Ia juga menjelaskan bahwa santriniasasi dan resantrisasi kelas menengah berpengaruh signifikan terhadap pertumbuhan kelompok kelas menengah muslim di Indonesia. Kemunculan kelas menengah muslim Indonesia dianalisisnya melalui konteks calling dan Asketisme dunia.
“Adanya konteks filantropi yang membedakan kelas menengah muslim Indonesia dengan kelas menengah barat,” terang Wasis.
Selanjutnya Wasis juga menerangkan genealogi awal kelas menengah muslim di Indonesia yang dicapai dan ditempuh melalui tiga aspek, yaitu aspek perdagangan, aspek haji, dan terakhir aspek pendidikan (jaringan dan transmisi).
“Contoh angota kelas menengahnya yaitu kelompok santri, pedagang, dan pemuka agama,” ujar Wasis.
Sementara itu, pada genealogi kelas menengah muslim di Indonesia tahap selanjutnya terjadi tranformasi dari apa yang disebut Wasis dengan “Islam Politik” menjadi “Islam Sipil”. Menurut Wasis hal itu terjadi saat orde baru berkuasa.
“Pada era itu, pembentukan kelas menengah baru dimulai melalui jalur intelektualisme dan modernisasi,” papar Wasis.
Wasis menjelaskan bahwa intelektualisme ditandai dengan munculnya kelompok epistemik kampus dan berbasis masjid, sedangkan modernisasi dimulai dengan munculnya berbagai produk syariah dan Islami.

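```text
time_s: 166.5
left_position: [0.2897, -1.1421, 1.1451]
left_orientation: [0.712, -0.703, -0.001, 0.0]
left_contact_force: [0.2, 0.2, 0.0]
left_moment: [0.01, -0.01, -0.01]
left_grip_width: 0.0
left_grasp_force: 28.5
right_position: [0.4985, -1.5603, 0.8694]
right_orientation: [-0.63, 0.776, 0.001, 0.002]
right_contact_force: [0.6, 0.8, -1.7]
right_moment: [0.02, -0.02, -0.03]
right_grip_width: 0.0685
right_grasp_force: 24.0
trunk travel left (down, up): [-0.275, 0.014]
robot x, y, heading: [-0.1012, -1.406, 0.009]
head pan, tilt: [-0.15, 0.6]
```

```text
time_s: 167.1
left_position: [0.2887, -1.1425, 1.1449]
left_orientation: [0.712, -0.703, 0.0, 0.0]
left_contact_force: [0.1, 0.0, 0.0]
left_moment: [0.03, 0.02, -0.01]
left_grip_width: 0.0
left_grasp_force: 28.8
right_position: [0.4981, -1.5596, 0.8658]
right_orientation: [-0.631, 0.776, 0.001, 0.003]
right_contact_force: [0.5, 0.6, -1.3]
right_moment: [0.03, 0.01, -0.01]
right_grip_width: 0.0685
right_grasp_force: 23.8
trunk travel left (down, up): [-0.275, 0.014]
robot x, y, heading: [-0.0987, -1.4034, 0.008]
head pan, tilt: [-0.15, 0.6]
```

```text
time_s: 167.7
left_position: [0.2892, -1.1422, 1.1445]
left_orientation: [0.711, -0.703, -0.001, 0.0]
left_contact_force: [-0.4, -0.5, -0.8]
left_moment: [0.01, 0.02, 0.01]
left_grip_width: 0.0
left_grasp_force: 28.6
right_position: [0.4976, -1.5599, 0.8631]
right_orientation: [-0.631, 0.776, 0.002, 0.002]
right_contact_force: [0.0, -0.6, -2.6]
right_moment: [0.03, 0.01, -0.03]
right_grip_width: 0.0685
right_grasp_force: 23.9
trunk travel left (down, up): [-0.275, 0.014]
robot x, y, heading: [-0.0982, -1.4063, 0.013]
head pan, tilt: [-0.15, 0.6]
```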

Pada akhir pemaparannya, Wasis memberikan kesimpulannya terkait kelas menengah muslim Indonesia. Menurutnya, kelas menengah muslim Indonesia masih berupaya membangun eksistensi dan representasi politis dengan upaya “beradaptasi” dengan modernisasi. Peran kelas menengah dalam politik informal justru lebih aktif sebagai kelompok kepentingan atau pun kelompok penekan. (Humas UGM/Catur)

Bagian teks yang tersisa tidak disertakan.